ITEM 1.   BUSINESS — CONTINUED
As noted in Gorman-Rupp’s Annual Report to Shareholders, a paper copy of the Company’s Form 10-K is also available free of charge upon written request to the Company’s Corporate Secretary.
ITEM 1A.   RISK FACTORS
Market influences and cost pressures
The overall pump industry is cyclical in nature, and some of its business activity is generally related to business conditions in the durable goods and capital equipment markets. The Company cannot predict the timing or extent of future economic or market swings. Additionally, raw material and energy purchases are major drivers of costs in the manufacture of pumps, and these costs are usually highly unpredictable. While efforts are made to recoup higher production costs through increased prices, the future acceptability of such price increases by customers is not guaranteed due to the highly competitive market place.
Compliance with a variety of import and export laws and regulations, and the cost of compliance as well as the consequences of failure to properly comply with such laws
The Company is subject to a variety of laws regarding international operations, including regulations issued by the U.S. Department of Commerce Bureau of Industry and Security and various foreign governmental agencies. The Company cannot predict the nature, scope or effect of future regulatory requirements to which our international operations and trading practices might be subject or the manner in which existing laws might be administered or interpreted. Future regulations could limit the countries in which certain of our products may be manufactured or sold or could restrict our access to, and increase the cost of obtaining, products from foreign sources. In addition, actual or alleged violations of import-export laws could result in enforcement actions and substantial financial penalties.
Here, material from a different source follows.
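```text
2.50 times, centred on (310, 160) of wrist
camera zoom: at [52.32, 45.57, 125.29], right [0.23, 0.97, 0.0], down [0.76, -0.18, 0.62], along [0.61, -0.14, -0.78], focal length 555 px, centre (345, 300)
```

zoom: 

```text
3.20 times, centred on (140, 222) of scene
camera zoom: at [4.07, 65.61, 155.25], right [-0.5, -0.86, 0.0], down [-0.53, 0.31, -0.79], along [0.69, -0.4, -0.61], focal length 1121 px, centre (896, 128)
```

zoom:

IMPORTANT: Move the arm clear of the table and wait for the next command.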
Results of operations could vary as a result of the methods, estimates and judgments used in applying accounting policies or due to changes in accounting standards
The methods, estimates and judgments the Company uses in applying our accounting policies are, by their nature, subject to substantial risks, uncertainties and assumptions, and factors may arise over time that lead the Company to change our methods, estimates and judgments. Changes in those methods, estimates and judgments could significantly affect our results of operations. Additionally, changes in accounting standards, including new interpretations and application of accounting standards, may change the Company’s reported financial condition, results of operations or cash flow.
Family ownership of common equity
A substantial percentage of the Company’s Common Shares is held by various members of the Gorman and Rupp families and their affiliates. These family holdings do not typically trade; therefore, the Common Shares, in part because of these circumstances, generally have a history of relatively thin trading experiences on the NYSE Amex Exchange.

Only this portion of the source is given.